Il y a trente-cinq ans, François Dolto, pédiatre et psychanalyste, usait de la métaphore du homard pour décrire le passage de l’adolescence. L’adolescent est celui qui commencerait sa mue, aurait perdu sa carapace et pas encore fabriqué sa nouvelle cuirasse, avec pour conséquences de tantôt se replier sur lui-même pour se protéger, tantôt attaquer, toutes pinces dehors. Philippe Jeammet, psychanalyste, psychiatre et auteur de Grandir en crise (2015), définit d’abord l’adolescence comme « un phénomène physiologique : elle correspond à la puberté, un moment où le corps se transforme, où l’enfant devient un adulte ». Le processus physique, mais aussi identitaire qui se met en route, entraîne une opposition au modèle parental, parfois à grand renfort de provocations. « L’adolescent doit déboulonner ses idoles et tester leur résistance pour trouver sa façon d’être à lui. Bousculer – plus ou moins – ses parents fait partie du processus d’autonomisation à l’œuvre à l’adolescence », ajoute Marie-Rose Moro, directrice de la maison des adolescents de l’hôpital Cochin à Paris et auteur de l’ouvrage Les Ados expliqués à leurs parents (2015).

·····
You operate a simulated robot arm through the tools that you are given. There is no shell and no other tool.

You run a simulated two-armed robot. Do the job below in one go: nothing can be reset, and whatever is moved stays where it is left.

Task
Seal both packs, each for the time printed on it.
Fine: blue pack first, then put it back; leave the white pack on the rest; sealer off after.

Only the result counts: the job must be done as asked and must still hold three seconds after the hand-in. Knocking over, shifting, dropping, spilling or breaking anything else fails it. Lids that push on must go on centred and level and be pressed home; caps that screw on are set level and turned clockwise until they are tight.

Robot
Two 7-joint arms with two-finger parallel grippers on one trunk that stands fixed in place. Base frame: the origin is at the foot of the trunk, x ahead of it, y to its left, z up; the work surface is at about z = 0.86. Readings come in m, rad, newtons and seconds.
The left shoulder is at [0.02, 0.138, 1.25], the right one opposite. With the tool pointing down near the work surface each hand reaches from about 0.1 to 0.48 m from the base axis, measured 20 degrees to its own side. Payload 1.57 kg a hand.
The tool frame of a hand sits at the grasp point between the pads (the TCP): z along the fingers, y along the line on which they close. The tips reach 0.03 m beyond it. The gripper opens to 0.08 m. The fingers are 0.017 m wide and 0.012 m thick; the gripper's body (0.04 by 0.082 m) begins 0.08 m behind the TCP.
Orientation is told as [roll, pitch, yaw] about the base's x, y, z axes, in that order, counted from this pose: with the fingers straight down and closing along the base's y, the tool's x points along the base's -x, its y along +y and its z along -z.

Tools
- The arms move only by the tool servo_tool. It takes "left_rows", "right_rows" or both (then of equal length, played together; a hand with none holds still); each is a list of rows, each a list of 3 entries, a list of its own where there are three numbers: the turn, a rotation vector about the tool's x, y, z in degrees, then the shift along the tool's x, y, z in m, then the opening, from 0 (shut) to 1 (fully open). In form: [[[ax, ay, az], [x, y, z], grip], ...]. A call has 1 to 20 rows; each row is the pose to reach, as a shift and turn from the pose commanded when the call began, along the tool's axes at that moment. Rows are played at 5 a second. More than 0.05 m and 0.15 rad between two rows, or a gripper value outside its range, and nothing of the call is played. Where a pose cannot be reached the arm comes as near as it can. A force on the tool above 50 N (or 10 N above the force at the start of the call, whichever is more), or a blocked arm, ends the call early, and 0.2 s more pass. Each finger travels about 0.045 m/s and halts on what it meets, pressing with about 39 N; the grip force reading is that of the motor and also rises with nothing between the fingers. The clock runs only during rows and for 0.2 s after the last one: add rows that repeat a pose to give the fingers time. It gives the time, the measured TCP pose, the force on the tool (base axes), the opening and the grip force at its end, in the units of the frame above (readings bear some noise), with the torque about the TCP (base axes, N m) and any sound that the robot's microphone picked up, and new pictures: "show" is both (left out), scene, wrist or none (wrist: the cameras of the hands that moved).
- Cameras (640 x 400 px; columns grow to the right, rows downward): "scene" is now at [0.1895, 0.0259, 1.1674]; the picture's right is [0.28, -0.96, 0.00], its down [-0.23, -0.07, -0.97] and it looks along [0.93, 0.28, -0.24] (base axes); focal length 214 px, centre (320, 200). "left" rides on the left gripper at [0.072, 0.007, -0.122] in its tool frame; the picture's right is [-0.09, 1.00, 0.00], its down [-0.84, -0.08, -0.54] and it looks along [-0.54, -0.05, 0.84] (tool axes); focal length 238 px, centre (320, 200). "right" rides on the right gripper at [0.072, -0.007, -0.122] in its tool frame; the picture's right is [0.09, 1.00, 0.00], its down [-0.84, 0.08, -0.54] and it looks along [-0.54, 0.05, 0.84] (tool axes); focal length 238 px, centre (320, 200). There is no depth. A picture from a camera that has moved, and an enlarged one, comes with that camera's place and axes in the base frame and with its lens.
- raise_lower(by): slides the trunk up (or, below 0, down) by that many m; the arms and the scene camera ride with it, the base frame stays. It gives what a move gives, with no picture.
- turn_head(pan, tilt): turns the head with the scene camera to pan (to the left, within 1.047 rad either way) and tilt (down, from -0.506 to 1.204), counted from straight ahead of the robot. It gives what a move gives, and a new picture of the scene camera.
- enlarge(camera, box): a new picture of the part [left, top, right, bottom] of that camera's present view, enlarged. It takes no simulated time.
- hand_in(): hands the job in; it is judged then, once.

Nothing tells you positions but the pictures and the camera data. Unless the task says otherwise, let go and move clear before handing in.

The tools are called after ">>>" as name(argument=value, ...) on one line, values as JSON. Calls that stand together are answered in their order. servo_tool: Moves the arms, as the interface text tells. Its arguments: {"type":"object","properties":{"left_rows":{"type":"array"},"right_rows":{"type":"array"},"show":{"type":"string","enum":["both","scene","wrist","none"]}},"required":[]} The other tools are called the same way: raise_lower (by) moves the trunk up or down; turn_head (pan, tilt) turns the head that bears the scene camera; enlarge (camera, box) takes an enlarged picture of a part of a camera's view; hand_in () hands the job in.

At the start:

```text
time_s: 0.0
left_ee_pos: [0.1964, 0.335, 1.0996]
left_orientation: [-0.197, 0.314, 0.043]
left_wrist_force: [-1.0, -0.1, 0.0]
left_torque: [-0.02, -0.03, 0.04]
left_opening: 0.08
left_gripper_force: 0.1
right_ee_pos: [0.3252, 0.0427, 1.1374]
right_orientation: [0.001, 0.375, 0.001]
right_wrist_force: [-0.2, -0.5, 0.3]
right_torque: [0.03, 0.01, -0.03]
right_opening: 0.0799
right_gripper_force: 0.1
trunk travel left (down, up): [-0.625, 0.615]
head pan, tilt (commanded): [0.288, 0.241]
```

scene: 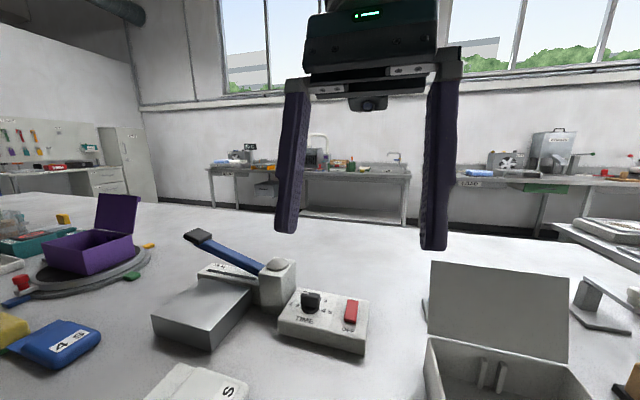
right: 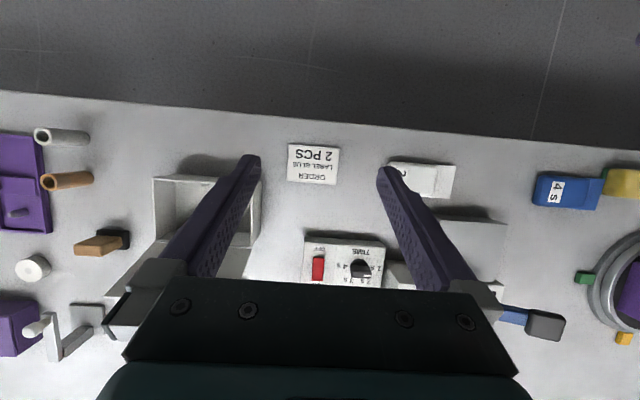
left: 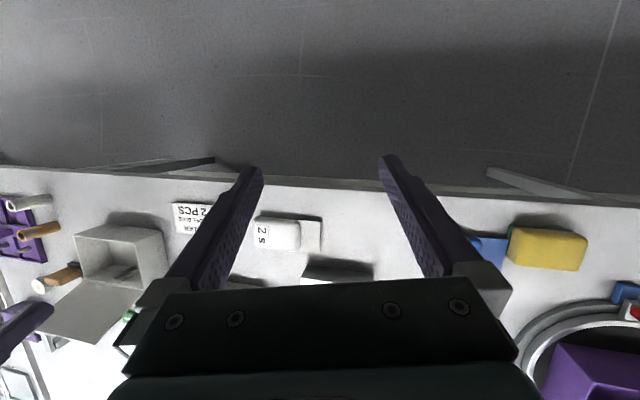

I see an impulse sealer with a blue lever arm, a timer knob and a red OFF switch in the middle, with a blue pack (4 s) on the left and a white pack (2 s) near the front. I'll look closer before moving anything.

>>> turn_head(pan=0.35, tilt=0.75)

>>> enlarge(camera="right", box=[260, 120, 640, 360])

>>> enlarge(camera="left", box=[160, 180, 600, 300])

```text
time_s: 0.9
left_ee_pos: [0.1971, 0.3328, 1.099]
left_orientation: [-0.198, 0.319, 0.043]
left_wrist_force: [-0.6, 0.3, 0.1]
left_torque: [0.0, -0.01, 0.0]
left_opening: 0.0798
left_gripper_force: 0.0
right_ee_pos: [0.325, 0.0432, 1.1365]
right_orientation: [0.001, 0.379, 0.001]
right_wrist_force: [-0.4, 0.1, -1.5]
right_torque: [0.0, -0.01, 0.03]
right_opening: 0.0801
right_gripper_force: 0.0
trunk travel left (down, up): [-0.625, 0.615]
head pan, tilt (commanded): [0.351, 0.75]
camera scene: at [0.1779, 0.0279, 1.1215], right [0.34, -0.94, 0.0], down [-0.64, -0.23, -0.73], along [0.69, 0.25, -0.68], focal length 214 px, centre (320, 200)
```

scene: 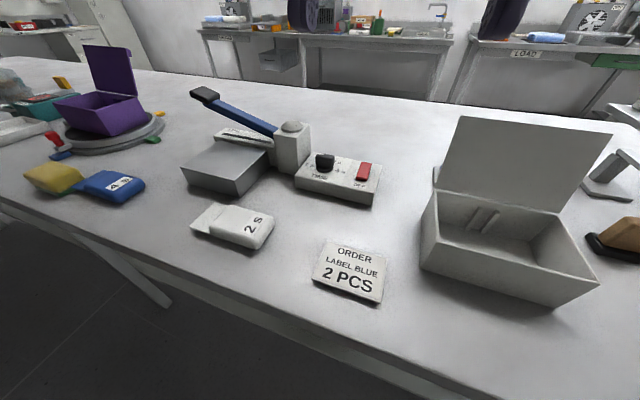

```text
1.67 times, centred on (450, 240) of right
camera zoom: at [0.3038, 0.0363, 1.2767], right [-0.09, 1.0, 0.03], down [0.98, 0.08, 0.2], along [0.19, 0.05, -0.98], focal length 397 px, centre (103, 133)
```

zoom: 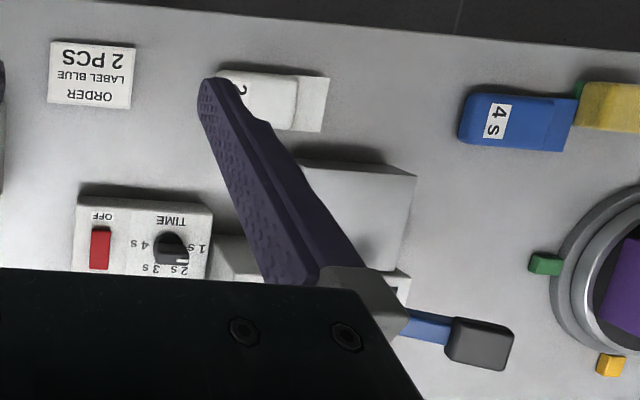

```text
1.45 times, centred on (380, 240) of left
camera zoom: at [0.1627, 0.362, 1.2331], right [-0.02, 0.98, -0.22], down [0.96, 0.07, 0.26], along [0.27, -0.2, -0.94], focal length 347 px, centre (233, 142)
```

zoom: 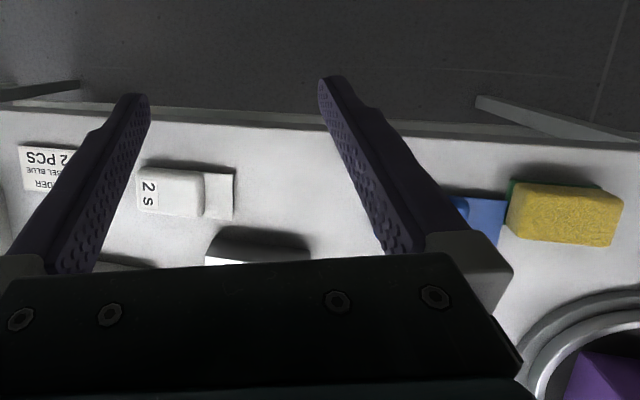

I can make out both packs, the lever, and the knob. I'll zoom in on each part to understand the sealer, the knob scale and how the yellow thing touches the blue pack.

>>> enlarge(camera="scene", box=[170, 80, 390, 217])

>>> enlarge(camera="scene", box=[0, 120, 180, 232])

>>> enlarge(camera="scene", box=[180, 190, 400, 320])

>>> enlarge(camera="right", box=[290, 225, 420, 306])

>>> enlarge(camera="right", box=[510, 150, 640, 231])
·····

Mais qu’en est-il de la crise d’adolescence dans le contexte actuel ?
La puissance paternelle est abolie depuis les années 1970, l’autorité parentale conjointe s’y est substituée et elle n’est plus un droit absolu et illimité puisqu’elle s’arrête là où commencent les droits de l’enfant, officiellement reconnus depuis 1989. La prise en compte des émotions, la possibilité de les exprimer, le droit à revendiquer ses goûts et sa personnalité ont transformé les relations entre parents et ados. Les portes qui claquent, le refus de toute autorité, l’impossibilité de dialoguer, la révolte tapageuse ne sont plus systématiques, au point que nombre de parents s’inquiètent de ne pas voir venir la crise tant redoutée !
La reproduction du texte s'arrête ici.